Even after the acute symptoms pass, you’ll likely feel the effects for hours. Most people feel fatigued and worn out once the panic subsides. This “panic hangover” happens because your body just burned through a significant amount of adrenaline and energy responding to a threat that wasn’t there. You might feel physically drained, emotionally flat, shaky, or have sore muscles from the tension. Some people describe feeling foggy or spacey for the rest of the day.

This exhaustion is normal and not a sign that something else is wrong. It’s the natural consequence of your nervous system going into overdrive and then crashing back down. Rest, water, and gentle activity help your body recover.

One Panic Attack vs. Panic Disorder

Having a single panic attack doesn’t mean you have panic disorder. Many people have one or two panic attacks during particularly stressful periods of their lives and never have another. Panic disorder is diagnosed when attacks recur and you begin changing your behavior to avoid them. The fear of having another attack becomes its own source of anxiety, which can create a cycle: you avoid places, situations, or activities because you’re worried they’ll trigger another episode.
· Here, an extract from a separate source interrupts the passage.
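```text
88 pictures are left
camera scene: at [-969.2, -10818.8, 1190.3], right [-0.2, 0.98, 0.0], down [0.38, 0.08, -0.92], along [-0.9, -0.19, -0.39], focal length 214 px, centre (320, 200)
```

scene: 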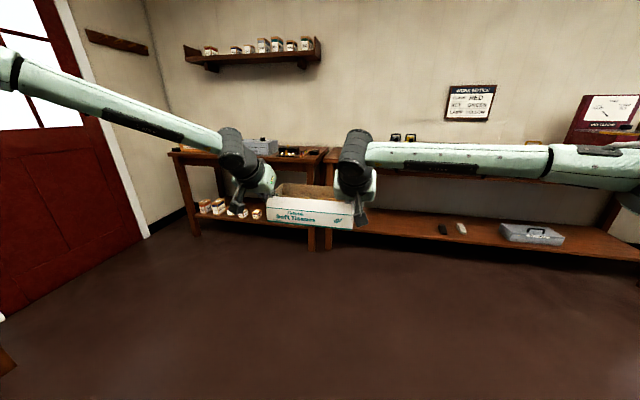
Signs that your experience may be moving beyond isolated panic attacks include avoiding situations where you previously panicked, constantly monitoring your body for early signs of an attack, withdrawing from activities you used to enjoy, and persistent worry between episodes that another one is coming. If this pattern sounds familiar, cognitive behavioral therapy is one of the most effective treatments. One approach involves gradually and safely re-exposing yourself to the physical sensations of panic, like jogging in place to raise your heart rate, so your brain learns that those sensations aren’t dangerous. Over time, the fear response weakens.